Incorporating Patient Preferences in Clinical Trial Design and Research
This whitepaper was authored by Margaret Sheehan and Anne Cohn Donnelly, who live with Parkinson’s disease and have participated as Patient Scientists on the MDIC PCOR project team along with representatives from the Michael J. Fox Foundation for Parkinson’s Research (MJFF), the FDA, and MIT. In this paper, the authors provide guideposts for how clinical trial sponsors can effectively engage patients as partners throughout the clinical trial process, providing the clinical research and medical product community with their insightful and impactful recommendations and underscoring the importance of including the patient voice early and often throughout the medical product development process. Patients will be interested in the paper’s review of best practices for engaging patients early and often within medical device development process, and they may find it useful to compare their own experiences with those of the authors.
In 2020, MDIC released this whitepaper authored by Margaret Sheehan and Anne Cohn Donnelly, who live with Parkinson’s disease and have participated as Patient Scientists on the MDIC PCOR project team along with representatives from the Michael J. Fox Foundation for Parkinson’s Research (MJFF), the FDA, and MIT. This paper draws on the authors’ experience in those roles, as well as the extant literature, to address key questions of patient engagement in clinical research, including: Should patients have a voice in the design and interpretation of clinical trials? If so, how big a voice? In what ways should researchers include that voice? Where can patients be helpful? Where are patients essential? Should patients be treated as equal partners in research? What would constitute best practices for involving patients?

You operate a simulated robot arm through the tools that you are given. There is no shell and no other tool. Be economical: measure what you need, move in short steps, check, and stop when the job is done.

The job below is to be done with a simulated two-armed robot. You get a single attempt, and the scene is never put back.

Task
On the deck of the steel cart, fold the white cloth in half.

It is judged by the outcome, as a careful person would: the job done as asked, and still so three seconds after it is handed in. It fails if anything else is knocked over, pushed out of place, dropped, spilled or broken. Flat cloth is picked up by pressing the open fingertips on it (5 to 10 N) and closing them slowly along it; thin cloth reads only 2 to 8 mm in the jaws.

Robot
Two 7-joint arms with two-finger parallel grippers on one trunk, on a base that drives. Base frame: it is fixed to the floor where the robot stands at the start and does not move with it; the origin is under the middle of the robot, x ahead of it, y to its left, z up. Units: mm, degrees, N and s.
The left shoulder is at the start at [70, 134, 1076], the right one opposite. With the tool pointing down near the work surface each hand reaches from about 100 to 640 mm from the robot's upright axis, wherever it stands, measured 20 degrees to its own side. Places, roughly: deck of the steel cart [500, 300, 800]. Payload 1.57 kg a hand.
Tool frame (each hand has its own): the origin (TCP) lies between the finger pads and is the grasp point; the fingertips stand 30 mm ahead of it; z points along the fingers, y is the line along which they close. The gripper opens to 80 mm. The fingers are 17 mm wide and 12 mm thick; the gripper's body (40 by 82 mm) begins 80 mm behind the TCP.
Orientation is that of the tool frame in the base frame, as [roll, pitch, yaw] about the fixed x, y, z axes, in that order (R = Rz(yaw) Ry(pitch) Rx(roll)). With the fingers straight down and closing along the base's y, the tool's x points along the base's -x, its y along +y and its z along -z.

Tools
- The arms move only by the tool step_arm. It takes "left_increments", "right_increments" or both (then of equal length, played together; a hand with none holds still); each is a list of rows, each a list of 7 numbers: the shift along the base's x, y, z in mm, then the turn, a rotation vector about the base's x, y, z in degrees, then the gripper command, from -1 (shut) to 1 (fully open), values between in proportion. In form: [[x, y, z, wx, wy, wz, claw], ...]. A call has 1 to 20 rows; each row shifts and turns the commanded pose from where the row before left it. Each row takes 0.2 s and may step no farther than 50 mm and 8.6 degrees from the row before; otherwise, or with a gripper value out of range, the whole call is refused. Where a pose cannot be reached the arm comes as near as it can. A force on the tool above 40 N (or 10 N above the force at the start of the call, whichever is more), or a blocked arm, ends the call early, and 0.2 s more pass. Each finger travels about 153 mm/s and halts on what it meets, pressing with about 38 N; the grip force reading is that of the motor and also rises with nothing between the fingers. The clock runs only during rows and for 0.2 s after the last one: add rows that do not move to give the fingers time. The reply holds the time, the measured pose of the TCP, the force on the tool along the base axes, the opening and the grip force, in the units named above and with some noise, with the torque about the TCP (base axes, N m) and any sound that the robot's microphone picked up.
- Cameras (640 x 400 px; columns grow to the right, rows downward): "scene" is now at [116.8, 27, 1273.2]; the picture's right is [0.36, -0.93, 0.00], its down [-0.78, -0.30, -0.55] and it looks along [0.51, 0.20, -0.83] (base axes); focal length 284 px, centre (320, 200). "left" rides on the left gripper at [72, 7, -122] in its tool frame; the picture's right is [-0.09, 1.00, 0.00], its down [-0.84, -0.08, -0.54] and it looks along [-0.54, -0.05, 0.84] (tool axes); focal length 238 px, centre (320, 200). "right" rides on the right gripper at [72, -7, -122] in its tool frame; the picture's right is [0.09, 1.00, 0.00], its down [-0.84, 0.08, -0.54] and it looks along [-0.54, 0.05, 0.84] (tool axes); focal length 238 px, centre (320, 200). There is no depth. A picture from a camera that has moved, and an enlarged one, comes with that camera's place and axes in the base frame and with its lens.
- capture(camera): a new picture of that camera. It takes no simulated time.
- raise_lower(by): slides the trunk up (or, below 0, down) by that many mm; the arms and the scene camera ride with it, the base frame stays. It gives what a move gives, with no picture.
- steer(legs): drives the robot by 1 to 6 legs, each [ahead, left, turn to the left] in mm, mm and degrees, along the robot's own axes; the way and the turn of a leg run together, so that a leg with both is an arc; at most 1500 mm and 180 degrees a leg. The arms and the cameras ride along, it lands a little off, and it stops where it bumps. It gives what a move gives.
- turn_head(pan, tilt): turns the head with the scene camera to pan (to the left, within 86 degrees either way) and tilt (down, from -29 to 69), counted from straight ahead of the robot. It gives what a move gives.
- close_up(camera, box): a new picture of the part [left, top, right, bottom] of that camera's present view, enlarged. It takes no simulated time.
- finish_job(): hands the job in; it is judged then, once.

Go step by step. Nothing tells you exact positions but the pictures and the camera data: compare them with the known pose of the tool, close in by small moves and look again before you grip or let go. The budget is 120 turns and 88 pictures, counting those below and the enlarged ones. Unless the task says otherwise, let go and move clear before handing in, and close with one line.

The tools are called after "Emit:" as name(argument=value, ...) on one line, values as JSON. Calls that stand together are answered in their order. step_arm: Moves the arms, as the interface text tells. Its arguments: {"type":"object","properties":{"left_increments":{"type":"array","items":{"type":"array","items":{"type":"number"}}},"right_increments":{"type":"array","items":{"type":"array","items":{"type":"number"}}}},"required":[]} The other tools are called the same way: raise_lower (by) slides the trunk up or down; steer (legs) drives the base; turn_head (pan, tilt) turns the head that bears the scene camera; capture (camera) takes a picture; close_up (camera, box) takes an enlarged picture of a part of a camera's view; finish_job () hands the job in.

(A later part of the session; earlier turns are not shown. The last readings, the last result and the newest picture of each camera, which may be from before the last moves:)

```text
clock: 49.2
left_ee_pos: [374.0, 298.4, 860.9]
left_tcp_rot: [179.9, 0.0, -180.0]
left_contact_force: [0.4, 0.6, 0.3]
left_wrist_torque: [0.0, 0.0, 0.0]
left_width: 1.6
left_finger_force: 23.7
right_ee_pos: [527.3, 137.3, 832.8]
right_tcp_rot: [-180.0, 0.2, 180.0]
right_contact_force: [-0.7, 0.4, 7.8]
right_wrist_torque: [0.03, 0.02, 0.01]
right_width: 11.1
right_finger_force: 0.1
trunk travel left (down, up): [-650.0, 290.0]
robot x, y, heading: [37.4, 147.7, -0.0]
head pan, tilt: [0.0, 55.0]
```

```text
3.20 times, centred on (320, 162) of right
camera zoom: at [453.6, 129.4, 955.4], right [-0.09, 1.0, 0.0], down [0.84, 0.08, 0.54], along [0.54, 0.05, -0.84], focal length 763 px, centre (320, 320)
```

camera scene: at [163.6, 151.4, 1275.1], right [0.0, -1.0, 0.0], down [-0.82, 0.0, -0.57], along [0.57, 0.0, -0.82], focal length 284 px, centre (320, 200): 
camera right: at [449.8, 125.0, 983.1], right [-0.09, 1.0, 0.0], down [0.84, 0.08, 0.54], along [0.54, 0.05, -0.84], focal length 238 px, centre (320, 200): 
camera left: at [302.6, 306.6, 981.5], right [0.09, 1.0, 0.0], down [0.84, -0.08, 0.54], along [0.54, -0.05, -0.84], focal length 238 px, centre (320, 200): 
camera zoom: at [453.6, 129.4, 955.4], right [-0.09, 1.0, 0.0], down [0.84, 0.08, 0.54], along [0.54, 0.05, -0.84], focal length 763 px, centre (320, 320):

Why should companies and other funders of clinical research invest the time and money in partnering with patients?
In this paper, the authors outline the many important reasons for including patients in the medical device development process as patients can offer a perspective not replicable in a research environment because they are living with the medical condition being studied. In this way, patients can help bring the clinical definition of a disease to life, humanizing the condition, the research focus, and the impact of any conclusions.
The authors review a series of “best practice” elements for engaging patient as partners in research, including how to include patients in the research process, where to find the patients that can be engaged in these efforts, when to engage patients, and what their roles can be. They also describe benefits to sponsors from doing this work and point out challenges that may arise along the way.